To further investigate the merits of various habitats, the students compared their camera captures with those of cameras set up down the road at Afton State Park, some 50 miles away at Cedar Creek Ecosystem Science Reserve, and far north at Bear Head Lake State Park near Ely.
Like homework, the take action opportunity came after the lesson, often outside of class. For instance, after the students traced rare cat habitat with Google Earth (lesson 2), they explored their own backyards for animal signs, such as fur, feathers, bones, scat, tracks, trails, nests, and burrows. They took photos or collected specimens (not from migratory birds) in Ziploc bags and brought them to school.
Students studied the land cover of their school campus. Accessing Google Earth on classroom computers, they also examined satellite images of Afton State Park. They compared the two landscapes. Using scale bars to be sure they were comparing the same thing, they calculated that buildings and pavement covered 3 percent of parkland and 29 percent of land at school. They found the park had 82 percent of its acreage in trees and shrubs, while the school had 29 percent.
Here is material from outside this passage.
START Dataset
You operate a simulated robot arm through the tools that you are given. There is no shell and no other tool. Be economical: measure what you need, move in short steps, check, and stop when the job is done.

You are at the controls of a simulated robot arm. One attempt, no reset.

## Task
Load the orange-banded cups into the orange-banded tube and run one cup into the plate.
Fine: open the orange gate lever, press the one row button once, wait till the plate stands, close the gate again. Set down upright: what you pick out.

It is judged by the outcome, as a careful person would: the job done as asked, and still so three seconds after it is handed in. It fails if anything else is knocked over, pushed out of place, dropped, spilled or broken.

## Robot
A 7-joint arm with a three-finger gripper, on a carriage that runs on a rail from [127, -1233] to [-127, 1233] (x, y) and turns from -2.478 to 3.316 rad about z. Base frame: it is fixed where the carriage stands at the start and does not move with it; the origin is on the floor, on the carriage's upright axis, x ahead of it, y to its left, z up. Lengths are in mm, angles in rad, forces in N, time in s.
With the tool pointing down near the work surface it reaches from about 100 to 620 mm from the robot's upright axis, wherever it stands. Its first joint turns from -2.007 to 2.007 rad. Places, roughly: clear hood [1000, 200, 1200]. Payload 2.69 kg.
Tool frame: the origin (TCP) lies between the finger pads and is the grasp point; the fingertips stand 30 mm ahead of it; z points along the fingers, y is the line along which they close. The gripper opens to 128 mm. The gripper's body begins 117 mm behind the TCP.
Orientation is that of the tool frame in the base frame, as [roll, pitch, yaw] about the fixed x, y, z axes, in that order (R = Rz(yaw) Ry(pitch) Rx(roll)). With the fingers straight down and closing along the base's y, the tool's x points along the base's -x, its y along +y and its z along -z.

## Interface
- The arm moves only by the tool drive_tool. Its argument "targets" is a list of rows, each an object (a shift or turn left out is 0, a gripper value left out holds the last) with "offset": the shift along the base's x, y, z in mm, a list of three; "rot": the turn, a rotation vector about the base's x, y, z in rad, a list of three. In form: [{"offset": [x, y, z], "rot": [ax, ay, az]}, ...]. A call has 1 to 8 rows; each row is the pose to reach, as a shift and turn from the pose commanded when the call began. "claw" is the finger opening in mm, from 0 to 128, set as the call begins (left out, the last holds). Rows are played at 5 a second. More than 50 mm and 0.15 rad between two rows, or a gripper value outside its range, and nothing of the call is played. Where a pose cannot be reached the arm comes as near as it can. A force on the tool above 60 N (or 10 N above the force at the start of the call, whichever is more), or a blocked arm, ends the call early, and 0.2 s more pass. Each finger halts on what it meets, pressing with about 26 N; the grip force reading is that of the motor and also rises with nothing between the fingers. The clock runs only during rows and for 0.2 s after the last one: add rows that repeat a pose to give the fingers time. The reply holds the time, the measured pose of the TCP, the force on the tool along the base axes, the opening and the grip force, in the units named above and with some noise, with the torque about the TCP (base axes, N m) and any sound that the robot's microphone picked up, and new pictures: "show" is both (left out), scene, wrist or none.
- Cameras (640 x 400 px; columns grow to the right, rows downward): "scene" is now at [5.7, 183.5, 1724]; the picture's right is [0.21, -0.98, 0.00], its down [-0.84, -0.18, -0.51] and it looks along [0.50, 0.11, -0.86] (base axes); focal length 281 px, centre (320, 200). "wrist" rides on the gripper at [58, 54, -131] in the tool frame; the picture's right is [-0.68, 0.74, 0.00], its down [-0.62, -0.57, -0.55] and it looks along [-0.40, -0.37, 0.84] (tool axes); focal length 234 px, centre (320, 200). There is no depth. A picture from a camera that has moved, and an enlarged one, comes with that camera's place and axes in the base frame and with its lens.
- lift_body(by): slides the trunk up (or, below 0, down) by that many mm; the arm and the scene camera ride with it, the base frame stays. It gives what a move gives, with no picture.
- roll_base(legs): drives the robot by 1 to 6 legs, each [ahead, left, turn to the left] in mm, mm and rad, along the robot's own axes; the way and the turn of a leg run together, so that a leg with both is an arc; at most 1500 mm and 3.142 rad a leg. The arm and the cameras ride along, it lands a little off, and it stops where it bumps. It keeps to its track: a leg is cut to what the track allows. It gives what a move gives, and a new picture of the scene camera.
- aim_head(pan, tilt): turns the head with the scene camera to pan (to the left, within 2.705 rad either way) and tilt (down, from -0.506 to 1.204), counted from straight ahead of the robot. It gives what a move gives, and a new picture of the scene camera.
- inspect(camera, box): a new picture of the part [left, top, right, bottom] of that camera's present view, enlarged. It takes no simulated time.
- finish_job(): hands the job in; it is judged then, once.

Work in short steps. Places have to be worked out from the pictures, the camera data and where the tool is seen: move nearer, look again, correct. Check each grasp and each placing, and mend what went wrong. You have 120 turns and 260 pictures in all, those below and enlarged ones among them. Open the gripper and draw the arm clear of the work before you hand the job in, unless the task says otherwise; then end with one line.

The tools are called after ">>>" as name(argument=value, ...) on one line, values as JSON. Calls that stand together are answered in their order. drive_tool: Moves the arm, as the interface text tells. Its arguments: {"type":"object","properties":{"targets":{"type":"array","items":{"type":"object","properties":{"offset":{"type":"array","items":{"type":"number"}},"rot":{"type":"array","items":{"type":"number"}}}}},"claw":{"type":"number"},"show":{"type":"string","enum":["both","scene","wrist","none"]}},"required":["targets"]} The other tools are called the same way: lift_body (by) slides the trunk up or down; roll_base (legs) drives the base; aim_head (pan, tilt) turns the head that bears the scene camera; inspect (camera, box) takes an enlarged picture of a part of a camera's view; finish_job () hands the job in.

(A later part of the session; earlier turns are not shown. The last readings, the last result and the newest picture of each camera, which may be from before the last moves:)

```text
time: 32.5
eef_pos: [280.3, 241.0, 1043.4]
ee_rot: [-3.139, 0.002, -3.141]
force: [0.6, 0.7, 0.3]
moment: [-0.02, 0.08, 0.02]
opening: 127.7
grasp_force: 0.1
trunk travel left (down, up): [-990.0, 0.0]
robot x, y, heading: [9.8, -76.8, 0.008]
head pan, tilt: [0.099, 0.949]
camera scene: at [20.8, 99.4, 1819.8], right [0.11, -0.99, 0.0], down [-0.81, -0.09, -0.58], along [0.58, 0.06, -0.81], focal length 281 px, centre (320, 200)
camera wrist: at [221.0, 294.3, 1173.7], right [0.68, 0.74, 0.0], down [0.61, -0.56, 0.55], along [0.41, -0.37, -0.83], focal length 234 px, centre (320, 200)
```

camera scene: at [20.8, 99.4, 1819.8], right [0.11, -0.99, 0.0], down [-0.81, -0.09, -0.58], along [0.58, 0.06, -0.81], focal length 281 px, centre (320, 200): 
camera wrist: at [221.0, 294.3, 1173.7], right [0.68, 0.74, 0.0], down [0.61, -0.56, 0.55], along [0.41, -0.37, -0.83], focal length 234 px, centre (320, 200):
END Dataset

With graphs and pie charts, they represented these differences in land classification.
At the end of each lesson, Tanner asked the students to reflect on what they'd learned: "Do you think the state park or the schoolyard would be more like your neighborhood? Write two similarities and two differences in your field journal." Then they took action by bringing their field journals home to report and discuss the lesson with their families.
"How do animals' skulls help us understand how animals use their habitat?" Tanner asked the young researchers. They reviewed the utility of canine teeth (stab, hold), incisors (nipping bites), and molars (crush, grind). They discussed the skull's sagittal crest, a ridge of bone attached to jaw muscles for biting down and gripping prey. They considered the side positioning of herbivore eyes compared with frontal eyes of carnivores.
Then the researchers settled down on the floor to investigate their section of a new make-believe cave—a tape-marked grid—with a ruler, a hand lens, and an unidentified skull. The challenge: Describe the mammal by answering questions, counting teeth, measuring, and sketching the skull in your field journal. Tanner served as site supervisor, confirming the animal's identity.
Ultimately, TAO lessons led to action to improve land for wildlife. Parents' donations funded a bus trip to Afton State Park, where students planted 2,000 acorns to help restore oak savanna. For their schoolyard habitat, students wrote a proposal to the parent-teacher association to plant native fruit trees and shrubs, including Juneberry, chokecherry, and gooseberry. Principal Tom Hobert approved their plan, the PTA donated money to purchase seedlings, and everyone pitched in to plant. TAO works by "connecting kids to the environment," Hobert said, "collecting data, checking cameras, learning scientific names—all for a real purpose."
Project WILD offers teachers three tool kits. The classroom set-up kit contains field guides, a birdfeeder, and the Habitat Fragmentation Board Game. The camera kit includes two trail cameras, as well as locks and camouflage duct tape for mounting them. The skull kit has hand lenses and a collection of Minnesota mammal skulls, teeth, and jawbones.